You don’t see this often. A complaint has been filed in US District Court – Eastern District of New York to enjoin shareholders from voting on two compensation committee members of Live Nation due to alleged misleading statements in the CD&A. The contested statements in the CD&A relate to whether the company achieved performance targets – and then whether the math is correct over whether bonuses & restricted stock awards were properly based on hitting targets. This lawsuit has now been withdrawn

May 24, 2018

Forfeitures: A Clawback Compromise?

Liz Dunshee

Yesterday, I blogged about why you might want to have a clawback policy in place – maybe one that’s even broader than what would be required under Dodd-Frank. I recognize, though, that this might be a hard sell at many companies. The policies can be difficult to implement and can hamper recruitment efforts. This Shearman & Sterling blog suggests a compromise: the “quasi-clawback,” which means forfeiture of amounts that haven’t been earned – or that have been earned, but not paid. According to the blog, here are a few ways to go about that:

1. Forfeiture of unvested incentive based compensation. Compensation committees should consider retaining the discretion to reduce or eliminate target amounts of unearned incentive compensation upon uncovering behavior by an employee warranting such reduction or elimination.

2. Deferred payment of earned incentive-based compensation. Once performance-based compensation has been earned (i.e., the targets have been achieved), consider delaying payment for a period of time to ensure there was no inappropriate risk-taking in earning the compensation. Upon discovery, the compensation can be forfeited without the need for a clawback.

3. Forfeiture of non-qualified deferred compensation. Although Section 409A of the tax code prohibits the use of non-qualified deferred compensation to offset current obligations, forcing a forfeiture of otherwise vested but deferred compensation can be utilized as a form of punishment for so-called “bad actors.” This type of provision may be the most troubling from a recruitment standpoint as it places a portion of retirement savings at risk.

May 23, 2018

The Business Case for Clawbacks

Liz Dunshee

Broc’s blogged about how we probably won’t see SEC rules on clawbacks anytime soon – it’s not a high priority for the SEC since companies are doing a decent job adopting, disclosing & exercising clawbacks on their own. In fact, some call misconduct clawbacks “directors’ best friends,” since they can save boards from no-vote campaigns in the midst of a scandal.

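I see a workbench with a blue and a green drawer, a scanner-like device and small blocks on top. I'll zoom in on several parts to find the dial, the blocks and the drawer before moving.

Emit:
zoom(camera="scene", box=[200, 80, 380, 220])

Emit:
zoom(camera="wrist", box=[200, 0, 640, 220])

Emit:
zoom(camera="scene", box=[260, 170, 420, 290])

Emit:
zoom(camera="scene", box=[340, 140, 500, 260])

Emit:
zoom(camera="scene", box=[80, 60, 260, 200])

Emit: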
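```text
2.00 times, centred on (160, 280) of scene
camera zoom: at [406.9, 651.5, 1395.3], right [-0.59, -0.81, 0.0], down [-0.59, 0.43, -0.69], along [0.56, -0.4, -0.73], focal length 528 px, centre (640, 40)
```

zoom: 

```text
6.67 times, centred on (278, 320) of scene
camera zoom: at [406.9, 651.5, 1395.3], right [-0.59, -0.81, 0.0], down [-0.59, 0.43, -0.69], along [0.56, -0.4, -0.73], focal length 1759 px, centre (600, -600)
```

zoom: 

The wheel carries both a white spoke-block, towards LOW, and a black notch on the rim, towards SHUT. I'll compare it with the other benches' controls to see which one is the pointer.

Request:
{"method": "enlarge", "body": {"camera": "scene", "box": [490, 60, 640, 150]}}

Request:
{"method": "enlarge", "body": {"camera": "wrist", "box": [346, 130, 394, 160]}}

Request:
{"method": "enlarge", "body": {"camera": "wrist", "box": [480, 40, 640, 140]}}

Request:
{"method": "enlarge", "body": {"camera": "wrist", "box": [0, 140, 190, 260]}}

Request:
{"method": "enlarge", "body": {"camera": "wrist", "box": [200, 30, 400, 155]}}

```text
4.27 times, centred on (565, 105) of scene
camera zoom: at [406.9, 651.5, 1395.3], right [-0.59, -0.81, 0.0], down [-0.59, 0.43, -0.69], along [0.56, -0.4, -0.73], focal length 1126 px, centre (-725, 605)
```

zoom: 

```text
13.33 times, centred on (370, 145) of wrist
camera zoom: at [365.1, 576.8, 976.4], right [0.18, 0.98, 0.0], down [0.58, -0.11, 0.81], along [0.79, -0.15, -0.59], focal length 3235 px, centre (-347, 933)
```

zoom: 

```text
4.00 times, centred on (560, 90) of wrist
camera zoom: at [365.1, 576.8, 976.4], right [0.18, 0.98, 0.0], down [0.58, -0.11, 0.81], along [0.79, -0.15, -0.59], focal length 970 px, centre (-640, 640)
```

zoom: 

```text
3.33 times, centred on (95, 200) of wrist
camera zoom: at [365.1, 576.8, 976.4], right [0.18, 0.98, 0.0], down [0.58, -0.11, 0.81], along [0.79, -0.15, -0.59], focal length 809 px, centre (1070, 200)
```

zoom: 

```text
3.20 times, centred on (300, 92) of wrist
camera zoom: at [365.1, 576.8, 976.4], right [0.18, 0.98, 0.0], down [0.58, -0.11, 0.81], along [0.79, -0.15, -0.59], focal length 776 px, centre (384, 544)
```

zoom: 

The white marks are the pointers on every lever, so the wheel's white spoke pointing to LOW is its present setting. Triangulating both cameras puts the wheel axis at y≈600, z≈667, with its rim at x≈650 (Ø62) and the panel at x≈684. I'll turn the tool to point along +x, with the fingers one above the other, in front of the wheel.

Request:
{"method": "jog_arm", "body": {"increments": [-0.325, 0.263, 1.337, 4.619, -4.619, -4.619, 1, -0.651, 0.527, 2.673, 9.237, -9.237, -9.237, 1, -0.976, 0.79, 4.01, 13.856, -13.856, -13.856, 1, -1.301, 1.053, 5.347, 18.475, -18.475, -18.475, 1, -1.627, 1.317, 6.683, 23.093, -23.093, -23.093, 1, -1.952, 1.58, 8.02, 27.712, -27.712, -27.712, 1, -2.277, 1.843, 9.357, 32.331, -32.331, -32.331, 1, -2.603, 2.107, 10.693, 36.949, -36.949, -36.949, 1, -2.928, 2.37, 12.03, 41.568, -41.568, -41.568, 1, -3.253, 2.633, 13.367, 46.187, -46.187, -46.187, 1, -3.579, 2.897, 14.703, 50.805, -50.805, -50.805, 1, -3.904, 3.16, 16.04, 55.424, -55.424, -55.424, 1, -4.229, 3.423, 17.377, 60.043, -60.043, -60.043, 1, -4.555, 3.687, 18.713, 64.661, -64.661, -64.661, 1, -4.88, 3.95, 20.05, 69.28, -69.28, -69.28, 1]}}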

This Semler Brossy memo outlines the business case for having a clawback policy right now – and explains why it might be good to have one that’s even broader than what the Dodd-Frank rules would require. Check out the charts in the memo that show CEO pay & clawbacks as compared to the loss in market value for recent high-profile corporate scandals.

May 22, 2018

Pay Ratio: Customer Fallout?

Liz Dunshee

As I blogged yesterday, the consumer discretionary industry is shaping up to have the highest average pay ratios – 977:1 among the S&P 500. That compares to a supposedly ideal ratio among consumers of 7:1, according to this study. And while the high numbers aren’t surprising given the workforce for most of those companies, this WSJ article says it could impact their bottom line. Here’s the high points:

A recent study found that consumers are significantly less likely to buy from companies with high CEO pay ratios. First, it found that sales declined for Swiss companies when their high pay ratios were publicized.

In a follow-up experiment, people had the chance to win a gift card to one of two retailers. In the absence of pay-ratio information, 68% of people chose one retailer’s card and 32% chose the other. But when participants were informed that the first of those retailers had a 705:1 pay ratio and the second had a 3:1 ratio, just 44% of people chose gift cards from the first retailer while 56% chose the second.

It’ll be interesting to see whether this holds true in “real life,” where customers probably aren’t looking at pay ratios at the same time they’re making a purchase – and may not have the option to buy from a company with a 3:1 ratio. The lowest ratios I’ve seen for that industry are around 100:1.

By the way, here’s this CNBC piece entitled “Companies with Closer CEO Pay Ratios May Generate Higher Profit Per Worker.”

May 21, 2018

Pay Ratio: A Congressman Weighs In (With a Study)

Liz Dunshee

A member of Congress is now using pay ratio data to examine income inequality. This study from Rep. Keith Ellison’s staff (D-Minn) looked at pay ratios from 225 large companies that were responsible for employing more than 14 million workers. When it comes to “extreme gaps,” it “names names” – and it also seems to assume that companies that excluded portions of their workforce were doing so to keep their ratio down.

This article describes the findings – here are the main ones:

1. Pay ratios ranged from 2:1 to 5000:1. The average was 339:1 – compared to 20:1 in 1965

2. 188 companies had a ratio of more than 100:1 – so the CEO’s pay could be used to pay the yearly wage for more than 100 workers

3. Median employees in all but 6 companies would need to work at least one 45-year career to earn what their CEO makes in a single year

4. The consumer discretionary industry had the highest average pay ratio – 977:1

I think it’s easy to become numb to high CEO pay when you work with it all the time and you’re focused on the mechanics of programs and disclosures. This study is a reminder that no matter how useless pay ratio seems to companies, people outside of this field are paying attention – and they’re synthesizing the data not just to compare companies, but to show that outsized executive pay is a pervasive issue that interests many.